As noted above, the judge determined that the search did not fall within any of the narrowly-drawn exceptions to the warrant requirement. Commonwealth v. Forde, 367 Mass. 798 , 800 (1975). Accordingly, she ordered the suppression of
the evidence seized during the search of the apartment. The Commonwealth does not assert that the judge erred in determining that the search failed to meet any of the exceptions. Therefore, the order suppressing the evidence seized during the apartment search is affirmed. The case is remanded to the Superior Court for proceedings consistent with this opinion.
[Note 1] The Commonwealth also argues that the defendant waived his argument concerning the propriety of the single justice's granting leave to appeal in that he failed to file a memorandum in opposition to the Commonwealth's application and waited over six months before filing a motion to reconsider. We have reviewed the record and conclude that, in these circumstances, the defendant sufficiently raised this issue below to raise it here.
[Note 2] We do not read Commonwealth v. Bouvier, 399 Mass. 1002 (1987), as mandating a different result. In that case, the Commonwealth failed to file a notice of appeal when seeking leave to appeal, but instead filed a motion to stay the proceedings pending appeal. We declined to equate the motion to stay the proceedings with a notice of appeal, citing concerns of disturbing "a well-integrated procedure for the appeal of lower court decisions." In particular, we noted the rule that required the clerk to compile the record upon the filing of the notice of appeal. In this case, because the Commonwealth filed a notice of appeal, this concern will not be frustrated here if we allow the appeal.
[Note 3] Massachusetts Rule of Appellate Procedure 4 (c) as amended, 378 Mass. 928 (1979), provides in pertinent part: "Upon a showing of excusable neglect, the lower court may extend the time for filing the notice of appeal by any party for a period not to exceed thirty days . . . ." Rule 14 (b), 365 Mass. 859 (1974), provides in pertinent part: "The appellate court or a single justice for good cause shown may upon motion enlarge the time prescribed by these rules or by its order for doing any act, or may permit an act to be done after the expiration of such time . . . ."

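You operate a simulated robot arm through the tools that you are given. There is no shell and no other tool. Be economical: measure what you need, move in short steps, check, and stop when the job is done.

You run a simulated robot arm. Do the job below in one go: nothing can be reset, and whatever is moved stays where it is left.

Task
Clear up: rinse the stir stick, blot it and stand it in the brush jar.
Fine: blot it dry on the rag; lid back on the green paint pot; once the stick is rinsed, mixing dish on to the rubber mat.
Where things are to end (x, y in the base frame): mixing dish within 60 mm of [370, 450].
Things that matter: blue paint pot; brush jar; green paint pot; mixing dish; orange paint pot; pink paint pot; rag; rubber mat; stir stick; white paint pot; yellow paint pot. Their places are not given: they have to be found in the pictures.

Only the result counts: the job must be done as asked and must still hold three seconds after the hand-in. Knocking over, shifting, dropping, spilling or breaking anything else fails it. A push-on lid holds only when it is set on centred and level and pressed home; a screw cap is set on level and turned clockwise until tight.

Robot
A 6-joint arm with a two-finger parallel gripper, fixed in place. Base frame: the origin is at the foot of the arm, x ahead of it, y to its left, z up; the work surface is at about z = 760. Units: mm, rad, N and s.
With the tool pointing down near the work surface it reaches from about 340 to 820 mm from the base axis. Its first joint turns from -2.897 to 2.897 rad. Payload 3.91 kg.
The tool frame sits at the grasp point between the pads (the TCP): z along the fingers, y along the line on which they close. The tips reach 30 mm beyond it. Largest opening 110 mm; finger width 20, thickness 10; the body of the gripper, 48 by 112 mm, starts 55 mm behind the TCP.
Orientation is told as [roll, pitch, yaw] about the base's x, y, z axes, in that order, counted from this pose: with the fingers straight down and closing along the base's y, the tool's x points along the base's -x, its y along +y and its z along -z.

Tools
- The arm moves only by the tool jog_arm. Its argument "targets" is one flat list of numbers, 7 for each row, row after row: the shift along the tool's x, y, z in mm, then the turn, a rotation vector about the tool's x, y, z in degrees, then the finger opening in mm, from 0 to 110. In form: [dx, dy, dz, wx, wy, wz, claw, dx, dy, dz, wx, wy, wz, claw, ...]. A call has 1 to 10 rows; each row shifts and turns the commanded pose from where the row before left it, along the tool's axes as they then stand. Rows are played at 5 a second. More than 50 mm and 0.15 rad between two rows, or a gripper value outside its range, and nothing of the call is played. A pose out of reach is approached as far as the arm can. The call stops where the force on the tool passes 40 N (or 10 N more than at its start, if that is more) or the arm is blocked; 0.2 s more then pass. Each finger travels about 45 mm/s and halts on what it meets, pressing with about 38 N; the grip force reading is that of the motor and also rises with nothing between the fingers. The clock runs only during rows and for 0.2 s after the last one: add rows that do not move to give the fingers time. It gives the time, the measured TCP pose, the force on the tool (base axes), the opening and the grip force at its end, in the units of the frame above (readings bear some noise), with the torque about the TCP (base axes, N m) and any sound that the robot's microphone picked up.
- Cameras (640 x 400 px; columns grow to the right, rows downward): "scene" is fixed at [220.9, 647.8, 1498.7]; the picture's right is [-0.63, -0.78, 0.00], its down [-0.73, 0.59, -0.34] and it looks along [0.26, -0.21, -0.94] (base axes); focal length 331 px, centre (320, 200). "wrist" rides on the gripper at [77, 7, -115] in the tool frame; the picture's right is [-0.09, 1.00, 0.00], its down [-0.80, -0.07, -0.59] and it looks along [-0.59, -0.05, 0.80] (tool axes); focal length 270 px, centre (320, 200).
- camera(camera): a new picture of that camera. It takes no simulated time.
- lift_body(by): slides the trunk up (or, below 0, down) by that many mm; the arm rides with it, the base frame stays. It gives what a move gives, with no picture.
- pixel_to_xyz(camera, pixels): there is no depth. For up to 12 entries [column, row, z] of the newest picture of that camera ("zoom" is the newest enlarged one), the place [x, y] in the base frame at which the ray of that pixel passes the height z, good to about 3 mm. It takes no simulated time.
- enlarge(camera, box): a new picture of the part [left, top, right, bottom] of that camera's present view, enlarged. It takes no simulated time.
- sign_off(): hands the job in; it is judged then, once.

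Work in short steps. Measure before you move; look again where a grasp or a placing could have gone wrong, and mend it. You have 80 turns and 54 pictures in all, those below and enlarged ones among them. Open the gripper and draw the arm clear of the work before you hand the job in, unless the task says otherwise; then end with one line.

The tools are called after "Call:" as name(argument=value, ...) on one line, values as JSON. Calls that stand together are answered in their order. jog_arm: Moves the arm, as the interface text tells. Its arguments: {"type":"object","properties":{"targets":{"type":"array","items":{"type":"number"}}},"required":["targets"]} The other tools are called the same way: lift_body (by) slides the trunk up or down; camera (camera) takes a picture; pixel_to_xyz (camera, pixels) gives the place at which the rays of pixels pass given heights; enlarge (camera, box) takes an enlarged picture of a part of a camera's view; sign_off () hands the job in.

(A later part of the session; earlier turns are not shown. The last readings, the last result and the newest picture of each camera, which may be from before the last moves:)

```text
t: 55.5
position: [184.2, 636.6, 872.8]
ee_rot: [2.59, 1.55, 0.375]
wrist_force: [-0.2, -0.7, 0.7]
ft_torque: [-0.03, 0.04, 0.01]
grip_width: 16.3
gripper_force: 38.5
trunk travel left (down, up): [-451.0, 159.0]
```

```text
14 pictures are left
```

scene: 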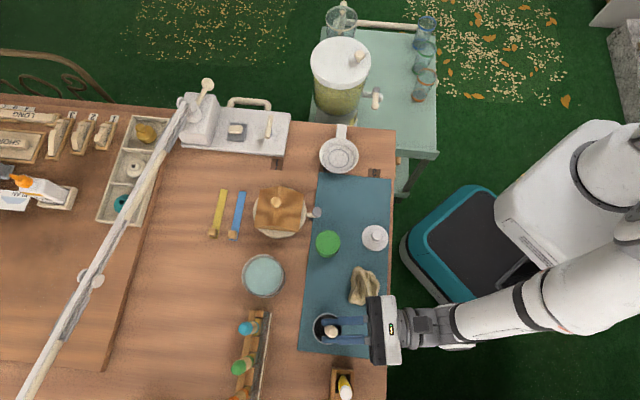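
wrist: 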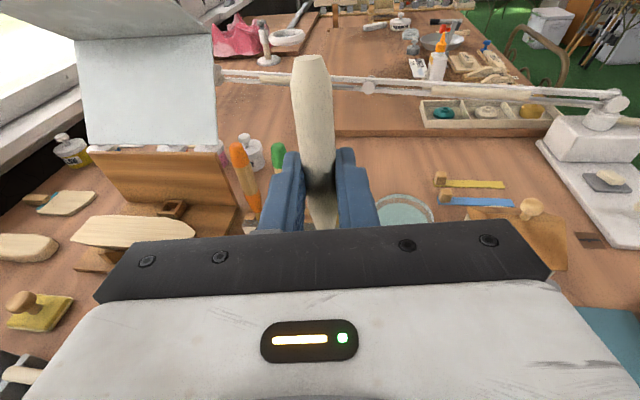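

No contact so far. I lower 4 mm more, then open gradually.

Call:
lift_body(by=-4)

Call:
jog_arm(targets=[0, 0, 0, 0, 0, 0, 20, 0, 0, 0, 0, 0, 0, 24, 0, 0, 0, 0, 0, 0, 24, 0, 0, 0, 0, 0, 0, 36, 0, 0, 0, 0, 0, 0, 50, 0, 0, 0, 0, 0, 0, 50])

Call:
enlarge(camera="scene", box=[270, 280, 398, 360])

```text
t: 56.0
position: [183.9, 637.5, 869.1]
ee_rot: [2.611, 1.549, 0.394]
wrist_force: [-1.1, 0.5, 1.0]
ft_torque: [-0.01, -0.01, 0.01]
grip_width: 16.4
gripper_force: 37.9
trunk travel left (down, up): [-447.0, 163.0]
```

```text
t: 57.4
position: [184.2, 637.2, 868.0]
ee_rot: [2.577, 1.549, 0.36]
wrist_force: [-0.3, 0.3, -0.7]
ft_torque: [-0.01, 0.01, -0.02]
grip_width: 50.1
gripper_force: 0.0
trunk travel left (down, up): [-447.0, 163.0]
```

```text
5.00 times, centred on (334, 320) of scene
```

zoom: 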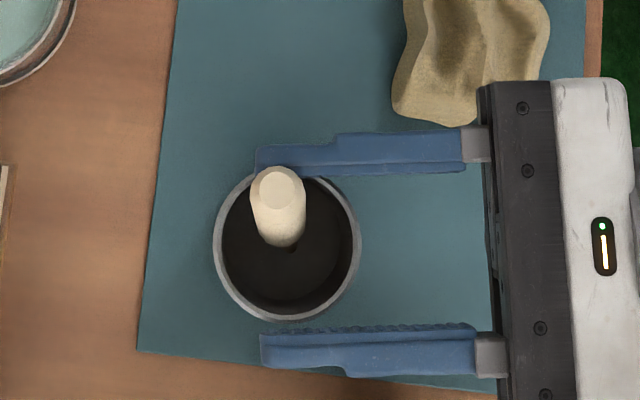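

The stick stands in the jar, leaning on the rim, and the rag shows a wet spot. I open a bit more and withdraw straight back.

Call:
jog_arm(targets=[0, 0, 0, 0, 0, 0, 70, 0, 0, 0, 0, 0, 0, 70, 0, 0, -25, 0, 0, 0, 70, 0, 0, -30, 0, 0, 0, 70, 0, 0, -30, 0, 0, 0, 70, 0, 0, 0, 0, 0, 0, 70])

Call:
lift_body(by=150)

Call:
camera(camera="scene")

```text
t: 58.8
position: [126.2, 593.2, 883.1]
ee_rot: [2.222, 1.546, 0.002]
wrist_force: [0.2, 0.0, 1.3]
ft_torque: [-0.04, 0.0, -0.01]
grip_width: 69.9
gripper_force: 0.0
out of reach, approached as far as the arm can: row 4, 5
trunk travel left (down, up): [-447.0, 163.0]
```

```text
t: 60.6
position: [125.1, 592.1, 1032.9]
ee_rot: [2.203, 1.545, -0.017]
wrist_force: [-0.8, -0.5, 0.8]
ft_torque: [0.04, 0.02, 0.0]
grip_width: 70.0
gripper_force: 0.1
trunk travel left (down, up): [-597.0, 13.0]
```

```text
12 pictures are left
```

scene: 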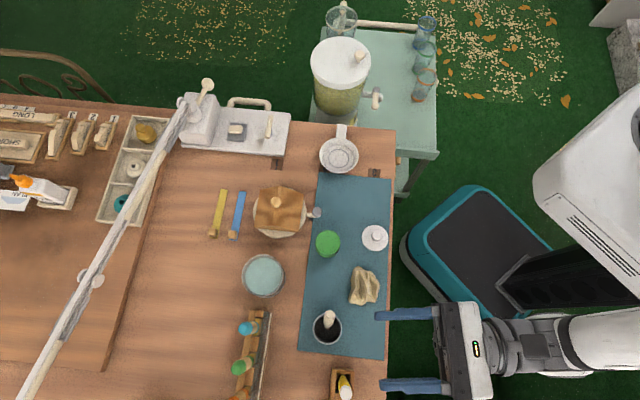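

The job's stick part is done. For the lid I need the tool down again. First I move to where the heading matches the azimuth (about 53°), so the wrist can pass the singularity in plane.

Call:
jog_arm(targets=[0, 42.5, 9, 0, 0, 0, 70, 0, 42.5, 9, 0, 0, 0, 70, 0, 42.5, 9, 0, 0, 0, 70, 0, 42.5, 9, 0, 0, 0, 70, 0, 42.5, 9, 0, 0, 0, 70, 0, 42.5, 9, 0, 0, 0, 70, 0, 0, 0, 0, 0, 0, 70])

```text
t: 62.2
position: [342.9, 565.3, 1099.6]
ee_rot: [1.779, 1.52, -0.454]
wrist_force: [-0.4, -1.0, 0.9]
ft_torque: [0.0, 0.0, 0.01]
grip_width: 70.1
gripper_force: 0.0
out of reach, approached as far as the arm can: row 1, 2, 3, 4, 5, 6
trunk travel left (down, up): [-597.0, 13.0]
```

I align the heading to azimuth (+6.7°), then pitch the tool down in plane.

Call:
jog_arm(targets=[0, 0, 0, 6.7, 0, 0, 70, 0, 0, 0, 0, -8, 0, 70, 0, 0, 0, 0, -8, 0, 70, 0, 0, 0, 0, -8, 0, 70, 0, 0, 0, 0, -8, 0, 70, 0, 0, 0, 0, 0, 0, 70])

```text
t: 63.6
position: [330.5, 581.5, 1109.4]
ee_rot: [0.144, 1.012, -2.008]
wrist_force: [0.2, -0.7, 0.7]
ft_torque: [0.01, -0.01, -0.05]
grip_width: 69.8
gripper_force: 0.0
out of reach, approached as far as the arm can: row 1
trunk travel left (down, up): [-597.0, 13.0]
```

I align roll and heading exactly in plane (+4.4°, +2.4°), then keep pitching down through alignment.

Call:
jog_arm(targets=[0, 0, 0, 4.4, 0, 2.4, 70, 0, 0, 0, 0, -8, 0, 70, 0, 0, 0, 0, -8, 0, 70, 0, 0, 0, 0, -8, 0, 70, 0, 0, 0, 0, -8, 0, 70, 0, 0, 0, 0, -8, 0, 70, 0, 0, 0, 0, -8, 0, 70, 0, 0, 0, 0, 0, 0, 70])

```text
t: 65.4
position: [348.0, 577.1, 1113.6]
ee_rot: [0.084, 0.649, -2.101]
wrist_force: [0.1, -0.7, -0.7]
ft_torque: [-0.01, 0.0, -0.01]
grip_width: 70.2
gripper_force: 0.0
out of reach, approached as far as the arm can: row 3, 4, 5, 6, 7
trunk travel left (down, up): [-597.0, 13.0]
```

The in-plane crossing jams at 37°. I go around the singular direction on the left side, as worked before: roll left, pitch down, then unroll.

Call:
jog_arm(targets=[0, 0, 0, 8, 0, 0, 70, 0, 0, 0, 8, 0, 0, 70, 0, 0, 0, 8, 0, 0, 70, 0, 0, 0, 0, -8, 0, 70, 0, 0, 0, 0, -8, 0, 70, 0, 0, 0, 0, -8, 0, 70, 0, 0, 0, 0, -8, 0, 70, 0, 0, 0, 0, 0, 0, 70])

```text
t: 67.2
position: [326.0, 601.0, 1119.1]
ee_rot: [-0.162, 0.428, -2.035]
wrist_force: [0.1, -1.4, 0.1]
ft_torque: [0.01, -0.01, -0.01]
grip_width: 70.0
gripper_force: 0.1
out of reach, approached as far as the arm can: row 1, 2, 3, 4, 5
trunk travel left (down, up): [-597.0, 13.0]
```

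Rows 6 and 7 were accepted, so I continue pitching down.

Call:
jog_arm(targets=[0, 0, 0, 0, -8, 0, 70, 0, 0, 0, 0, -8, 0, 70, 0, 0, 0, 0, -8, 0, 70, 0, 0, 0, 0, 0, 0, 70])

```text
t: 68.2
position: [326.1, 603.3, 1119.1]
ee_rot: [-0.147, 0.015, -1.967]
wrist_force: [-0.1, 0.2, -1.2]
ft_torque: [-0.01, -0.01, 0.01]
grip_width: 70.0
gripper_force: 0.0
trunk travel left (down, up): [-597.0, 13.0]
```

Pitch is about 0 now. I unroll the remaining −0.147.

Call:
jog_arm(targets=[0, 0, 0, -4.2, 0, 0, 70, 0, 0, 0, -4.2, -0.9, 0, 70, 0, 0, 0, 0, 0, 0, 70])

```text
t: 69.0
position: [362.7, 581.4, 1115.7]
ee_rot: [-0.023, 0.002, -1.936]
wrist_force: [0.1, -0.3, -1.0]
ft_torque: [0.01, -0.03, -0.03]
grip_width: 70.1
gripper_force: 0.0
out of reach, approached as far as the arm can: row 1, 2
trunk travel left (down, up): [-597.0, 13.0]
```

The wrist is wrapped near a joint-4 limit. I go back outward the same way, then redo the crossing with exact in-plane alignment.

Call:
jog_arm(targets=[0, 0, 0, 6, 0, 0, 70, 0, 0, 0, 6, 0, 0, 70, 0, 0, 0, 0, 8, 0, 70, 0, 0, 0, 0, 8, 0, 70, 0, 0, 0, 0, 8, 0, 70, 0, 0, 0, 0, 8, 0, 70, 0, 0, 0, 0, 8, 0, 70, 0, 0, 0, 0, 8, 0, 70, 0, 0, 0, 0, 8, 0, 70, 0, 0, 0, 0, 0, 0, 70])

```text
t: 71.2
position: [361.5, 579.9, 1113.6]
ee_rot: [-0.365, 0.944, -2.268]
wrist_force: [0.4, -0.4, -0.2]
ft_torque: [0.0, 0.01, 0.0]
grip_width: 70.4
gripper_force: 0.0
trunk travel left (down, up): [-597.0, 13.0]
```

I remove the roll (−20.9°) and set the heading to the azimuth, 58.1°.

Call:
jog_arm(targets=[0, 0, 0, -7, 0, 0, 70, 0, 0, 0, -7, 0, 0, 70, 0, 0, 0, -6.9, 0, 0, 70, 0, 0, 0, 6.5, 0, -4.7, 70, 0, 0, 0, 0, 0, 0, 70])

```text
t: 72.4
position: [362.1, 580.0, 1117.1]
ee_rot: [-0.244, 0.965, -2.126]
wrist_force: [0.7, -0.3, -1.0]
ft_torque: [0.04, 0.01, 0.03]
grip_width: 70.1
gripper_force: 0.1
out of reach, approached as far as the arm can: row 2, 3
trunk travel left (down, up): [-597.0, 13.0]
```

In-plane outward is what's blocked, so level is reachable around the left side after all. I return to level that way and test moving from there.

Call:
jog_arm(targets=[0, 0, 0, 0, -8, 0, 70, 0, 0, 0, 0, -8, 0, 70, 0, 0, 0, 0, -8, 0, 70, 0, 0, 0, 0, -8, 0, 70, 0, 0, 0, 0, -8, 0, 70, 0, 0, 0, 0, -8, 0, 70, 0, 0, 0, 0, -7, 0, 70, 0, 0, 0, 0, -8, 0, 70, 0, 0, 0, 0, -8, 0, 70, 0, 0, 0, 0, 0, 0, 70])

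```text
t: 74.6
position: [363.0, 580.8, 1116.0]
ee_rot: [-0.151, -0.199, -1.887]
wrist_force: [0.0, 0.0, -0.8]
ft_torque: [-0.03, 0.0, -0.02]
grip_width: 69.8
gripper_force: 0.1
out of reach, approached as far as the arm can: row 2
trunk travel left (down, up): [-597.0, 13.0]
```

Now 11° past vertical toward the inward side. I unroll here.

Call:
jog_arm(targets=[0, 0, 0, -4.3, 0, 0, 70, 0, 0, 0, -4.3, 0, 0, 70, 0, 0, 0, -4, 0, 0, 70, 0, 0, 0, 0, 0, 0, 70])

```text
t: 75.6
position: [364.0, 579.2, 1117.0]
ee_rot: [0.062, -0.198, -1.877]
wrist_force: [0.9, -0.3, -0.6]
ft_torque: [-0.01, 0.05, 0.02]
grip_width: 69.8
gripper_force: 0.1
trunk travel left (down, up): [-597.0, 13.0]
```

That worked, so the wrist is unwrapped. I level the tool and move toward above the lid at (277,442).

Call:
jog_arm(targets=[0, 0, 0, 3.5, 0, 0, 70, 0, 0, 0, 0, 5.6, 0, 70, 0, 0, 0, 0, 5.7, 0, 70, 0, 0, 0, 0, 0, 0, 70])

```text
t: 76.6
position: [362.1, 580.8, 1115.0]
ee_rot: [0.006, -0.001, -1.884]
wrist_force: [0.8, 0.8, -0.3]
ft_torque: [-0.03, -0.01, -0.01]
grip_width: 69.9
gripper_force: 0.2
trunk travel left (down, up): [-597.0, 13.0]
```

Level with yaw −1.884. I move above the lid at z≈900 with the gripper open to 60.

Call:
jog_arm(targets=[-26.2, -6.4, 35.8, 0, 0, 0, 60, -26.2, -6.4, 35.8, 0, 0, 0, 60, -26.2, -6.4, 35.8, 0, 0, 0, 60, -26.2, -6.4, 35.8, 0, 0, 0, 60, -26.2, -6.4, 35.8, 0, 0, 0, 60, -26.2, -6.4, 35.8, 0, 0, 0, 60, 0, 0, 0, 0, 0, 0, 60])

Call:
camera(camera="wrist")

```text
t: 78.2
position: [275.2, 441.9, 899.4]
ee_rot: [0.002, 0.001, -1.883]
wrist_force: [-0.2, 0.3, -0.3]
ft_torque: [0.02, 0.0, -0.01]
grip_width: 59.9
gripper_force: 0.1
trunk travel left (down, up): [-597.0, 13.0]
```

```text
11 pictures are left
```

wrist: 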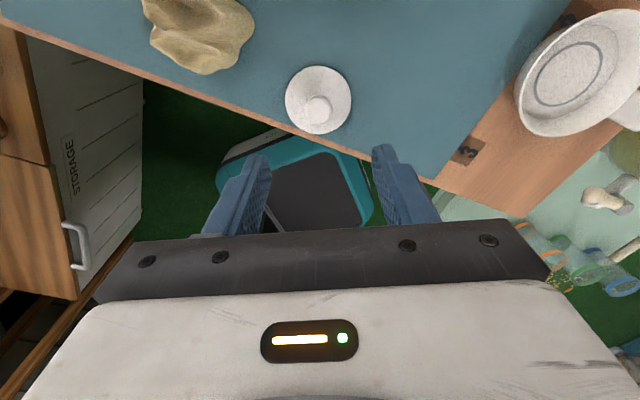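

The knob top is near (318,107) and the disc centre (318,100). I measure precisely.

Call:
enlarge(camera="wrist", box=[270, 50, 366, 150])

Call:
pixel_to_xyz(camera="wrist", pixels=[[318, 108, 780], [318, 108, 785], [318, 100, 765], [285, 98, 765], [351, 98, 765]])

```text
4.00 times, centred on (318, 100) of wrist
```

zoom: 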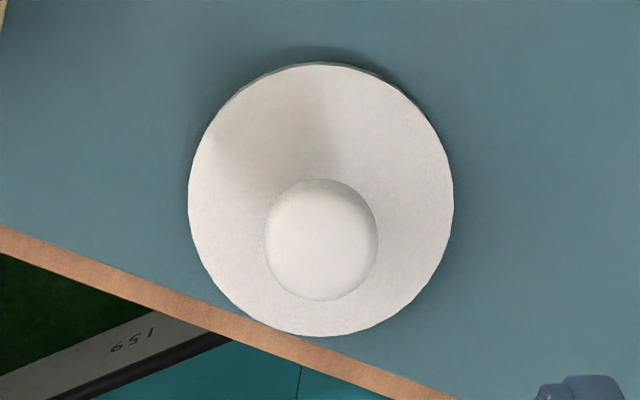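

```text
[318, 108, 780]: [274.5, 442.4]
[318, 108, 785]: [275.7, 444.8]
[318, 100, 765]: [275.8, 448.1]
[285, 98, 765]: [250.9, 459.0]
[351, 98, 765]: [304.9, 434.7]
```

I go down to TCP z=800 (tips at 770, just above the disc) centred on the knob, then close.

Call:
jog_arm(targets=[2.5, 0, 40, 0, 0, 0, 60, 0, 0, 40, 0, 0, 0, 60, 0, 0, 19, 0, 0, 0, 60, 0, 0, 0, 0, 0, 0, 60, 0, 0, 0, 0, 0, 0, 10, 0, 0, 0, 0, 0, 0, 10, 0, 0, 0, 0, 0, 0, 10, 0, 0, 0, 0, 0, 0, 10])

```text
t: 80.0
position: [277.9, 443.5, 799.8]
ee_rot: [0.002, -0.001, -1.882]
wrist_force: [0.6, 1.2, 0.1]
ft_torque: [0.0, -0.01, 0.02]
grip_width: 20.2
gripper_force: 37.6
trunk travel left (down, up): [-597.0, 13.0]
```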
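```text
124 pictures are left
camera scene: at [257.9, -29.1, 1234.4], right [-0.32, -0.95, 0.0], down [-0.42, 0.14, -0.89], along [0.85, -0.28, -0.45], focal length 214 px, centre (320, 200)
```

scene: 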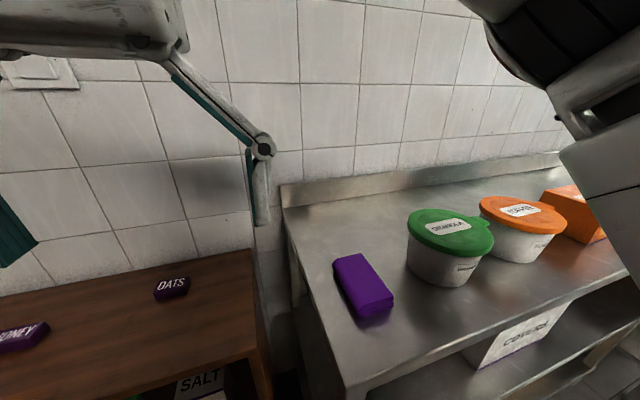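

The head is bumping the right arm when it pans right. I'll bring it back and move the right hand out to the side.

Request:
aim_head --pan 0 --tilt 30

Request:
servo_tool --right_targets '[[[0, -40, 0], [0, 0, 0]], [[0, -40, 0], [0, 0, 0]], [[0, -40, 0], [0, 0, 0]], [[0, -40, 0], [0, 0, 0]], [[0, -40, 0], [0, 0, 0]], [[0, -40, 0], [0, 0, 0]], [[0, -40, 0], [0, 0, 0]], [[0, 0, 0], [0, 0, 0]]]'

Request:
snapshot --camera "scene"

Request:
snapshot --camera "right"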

[Note 4] Massachusetts Rule of Appellate Procedure 2, 365 Mass. 845 (1974), provides in full: "In the interest of expeditingdecision, or for other good cause shown, the appellate court or a single justice may . . . suspend the requirements or provisions of any of these rules in a particular case on application of a party or on its own motion and may order proceedings in accordance with its direction. Such a suspension may be made on reasonable terms."
[Note 5] For example, the Federal Courts of Appeal have uniformly held that violations of Fed. R. Crim. P. 41(d), which requires the presentation of a copy of the warrant at the time of search, are ministerial in nature and a motion to suppress should only be granted when the defendant shows legal prejudice or that the noncompliance was in bad faith. See United States v. Marx, 635 F.2d 436, 441 (5th Cir. 1981); United States v. McKenzie, 446 F.2d 949, 954 (6th Cir. 1971); United States v. Woodring, 444 F.2d 749, 751 (9th Cir. 1971). To show prejudice, the defendant must show that "the search might not have occurred or would not have been so abrasive if the Rule had been followed." United States v. Burke, 517 F.2d 377, 386-387 (2d Cir. 1975). See 2 W.R. LaFave, Search & Seizure Section 4.12(a) 358-359 (2d ed. & supp. 1994), and cases cited.
[Note 6] This case is distinguishable from Commonwealth v. Blake, 413 Mass. 823 , 824 n.2, in that the defendant in that case did not argue that he was entitled to any relief on appeal on the ground that the warrant was apparently not in the possession of the officers at the scene when the search began.
In Commonwealth v. Yesilciman, 406 Mass. 736 , 743 (1990), the issue whether the warrant had to be present at the search was not raised. We add that the police may still secure "an area to be searched before a warrant is procured" and until the police arrive at the area with the warrant.